Collected data:
— Start —

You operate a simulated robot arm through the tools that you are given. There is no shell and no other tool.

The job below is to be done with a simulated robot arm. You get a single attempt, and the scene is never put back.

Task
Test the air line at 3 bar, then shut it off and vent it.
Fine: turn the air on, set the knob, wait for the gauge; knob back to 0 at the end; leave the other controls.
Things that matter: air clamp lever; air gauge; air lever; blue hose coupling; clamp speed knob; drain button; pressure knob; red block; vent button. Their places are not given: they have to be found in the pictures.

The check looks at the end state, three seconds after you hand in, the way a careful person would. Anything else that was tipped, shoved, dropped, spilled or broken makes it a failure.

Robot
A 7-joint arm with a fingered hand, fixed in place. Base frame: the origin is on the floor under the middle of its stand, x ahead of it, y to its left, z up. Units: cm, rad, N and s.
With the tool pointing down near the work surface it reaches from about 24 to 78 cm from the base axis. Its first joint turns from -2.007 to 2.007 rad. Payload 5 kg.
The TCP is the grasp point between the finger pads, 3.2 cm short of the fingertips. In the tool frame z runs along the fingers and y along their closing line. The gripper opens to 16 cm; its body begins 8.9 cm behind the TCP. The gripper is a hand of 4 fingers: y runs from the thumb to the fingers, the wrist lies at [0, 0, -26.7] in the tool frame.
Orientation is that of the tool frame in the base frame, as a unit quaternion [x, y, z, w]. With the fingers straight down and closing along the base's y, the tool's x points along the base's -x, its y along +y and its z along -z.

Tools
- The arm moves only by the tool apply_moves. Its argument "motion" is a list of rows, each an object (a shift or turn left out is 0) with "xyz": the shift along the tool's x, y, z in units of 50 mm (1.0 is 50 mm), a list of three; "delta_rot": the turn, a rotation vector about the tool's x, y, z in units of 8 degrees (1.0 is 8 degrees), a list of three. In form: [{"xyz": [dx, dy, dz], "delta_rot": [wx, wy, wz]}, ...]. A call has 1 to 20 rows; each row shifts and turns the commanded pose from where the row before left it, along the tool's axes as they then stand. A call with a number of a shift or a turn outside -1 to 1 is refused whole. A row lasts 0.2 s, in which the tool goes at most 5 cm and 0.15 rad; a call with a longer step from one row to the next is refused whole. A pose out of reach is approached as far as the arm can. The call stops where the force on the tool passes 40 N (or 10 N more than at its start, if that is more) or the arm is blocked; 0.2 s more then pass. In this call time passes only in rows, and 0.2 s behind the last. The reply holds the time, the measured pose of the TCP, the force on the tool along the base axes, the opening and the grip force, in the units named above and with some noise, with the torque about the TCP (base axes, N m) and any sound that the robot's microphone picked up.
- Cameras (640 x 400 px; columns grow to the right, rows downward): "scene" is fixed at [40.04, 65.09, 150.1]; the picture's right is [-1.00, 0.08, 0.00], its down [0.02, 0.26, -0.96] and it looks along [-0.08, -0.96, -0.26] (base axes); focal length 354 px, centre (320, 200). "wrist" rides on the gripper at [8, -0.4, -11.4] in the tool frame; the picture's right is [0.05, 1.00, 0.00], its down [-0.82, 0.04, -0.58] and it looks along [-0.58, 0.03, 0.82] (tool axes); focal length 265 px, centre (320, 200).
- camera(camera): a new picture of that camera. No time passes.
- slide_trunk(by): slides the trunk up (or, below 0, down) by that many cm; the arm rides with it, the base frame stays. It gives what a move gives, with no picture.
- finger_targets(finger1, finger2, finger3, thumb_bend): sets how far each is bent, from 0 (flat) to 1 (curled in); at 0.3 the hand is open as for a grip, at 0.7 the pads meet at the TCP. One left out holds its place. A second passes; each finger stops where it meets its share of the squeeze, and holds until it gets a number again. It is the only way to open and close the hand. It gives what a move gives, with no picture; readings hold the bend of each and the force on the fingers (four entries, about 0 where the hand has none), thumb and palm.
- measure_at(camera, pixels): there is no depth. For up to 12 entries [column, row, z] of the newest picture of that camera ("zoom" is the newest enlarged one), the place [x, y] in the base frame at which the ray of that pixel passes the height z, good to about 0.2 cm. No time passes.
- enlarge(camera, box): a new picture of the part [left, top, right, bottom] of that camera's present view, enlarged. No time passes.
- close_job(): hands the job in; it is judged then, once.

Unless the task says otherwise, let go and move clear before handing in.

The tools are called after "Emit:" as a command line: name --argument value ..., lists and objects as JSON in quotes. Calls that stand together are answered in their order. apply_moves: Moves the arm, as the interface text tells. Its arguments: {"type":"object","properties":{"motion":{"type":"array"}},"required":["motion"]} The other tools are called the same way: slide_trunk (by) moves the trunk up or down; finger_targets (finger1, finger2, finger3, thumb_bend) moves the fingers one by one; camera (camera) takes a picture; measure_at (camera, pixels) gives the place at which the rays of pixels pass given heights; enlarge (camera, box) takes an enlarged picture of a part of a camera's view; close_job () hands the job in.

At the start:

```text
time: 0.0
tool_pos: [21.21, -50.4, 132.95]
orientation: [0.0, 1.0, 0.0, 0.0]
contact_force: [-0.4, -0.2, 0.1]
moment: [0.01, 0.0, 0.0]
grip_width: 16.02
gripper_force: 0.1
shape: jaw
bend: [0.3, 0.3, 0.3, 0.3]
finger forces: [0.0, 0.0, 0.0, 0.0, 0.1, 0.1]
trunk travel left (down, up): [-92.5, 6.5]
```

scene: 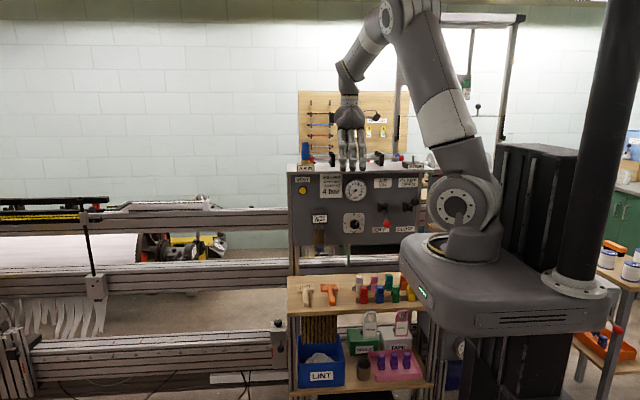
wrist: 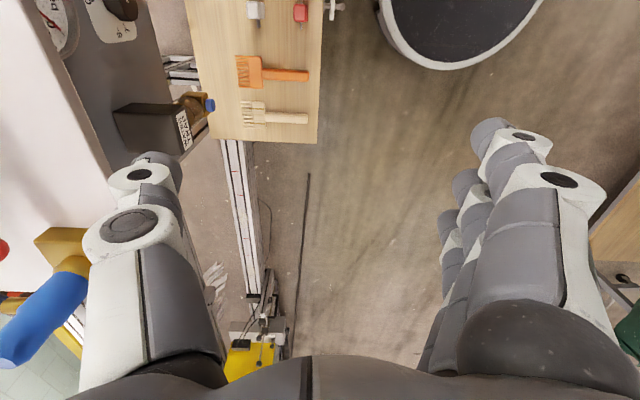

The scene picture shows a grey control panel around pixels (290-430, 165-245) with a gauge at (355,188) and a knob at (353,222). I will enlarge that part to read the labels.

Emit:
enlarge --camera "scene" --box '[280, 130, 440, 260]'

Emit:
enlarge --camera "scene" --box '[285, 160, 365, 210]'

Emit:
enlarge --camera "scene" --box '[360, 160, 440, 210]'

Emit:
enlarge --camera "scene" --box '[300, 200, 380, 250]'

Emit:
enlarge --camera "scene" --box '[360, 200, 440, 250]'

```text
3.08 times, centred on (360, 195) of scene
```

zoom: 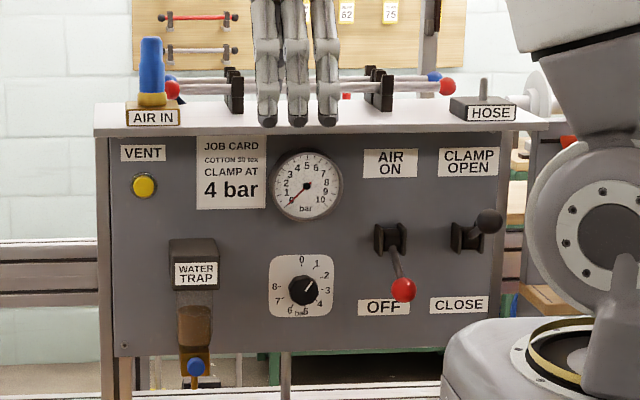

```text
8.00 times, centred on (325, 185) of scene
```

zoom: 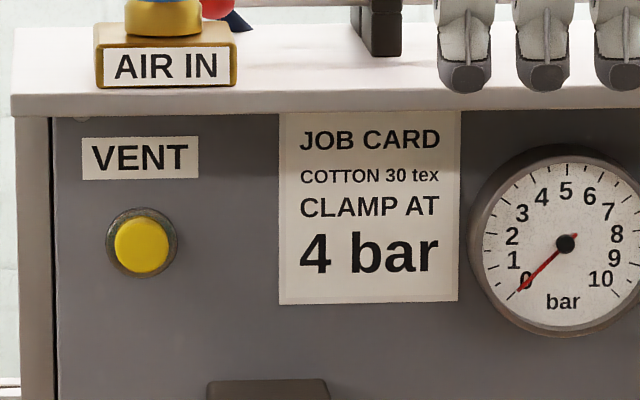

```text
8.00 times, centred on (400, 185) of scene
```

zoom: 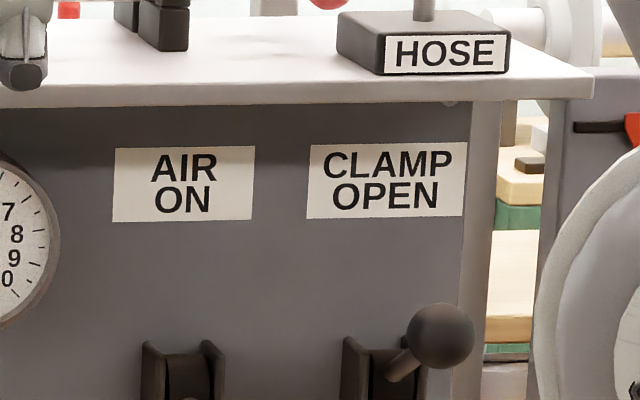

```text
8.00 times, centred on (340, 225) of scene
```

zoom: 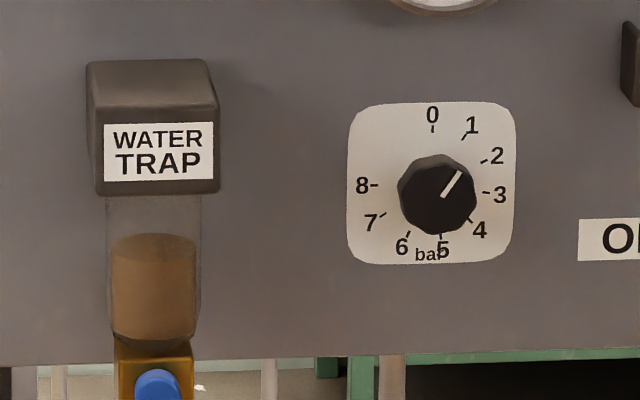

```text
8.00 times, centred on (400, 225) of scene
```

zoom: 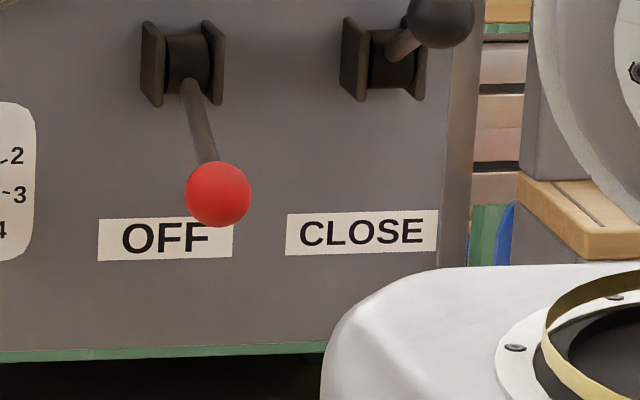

— End —

Written task: Return each line that includes "back".

Solution for this task:
The job below is to be done with a simulated robot arm. You get a single attempt, and the scene is never put back.
Fine: turn the air on, set the knob, wait for the gauge; knob back to 0 at the end; leave the other controls.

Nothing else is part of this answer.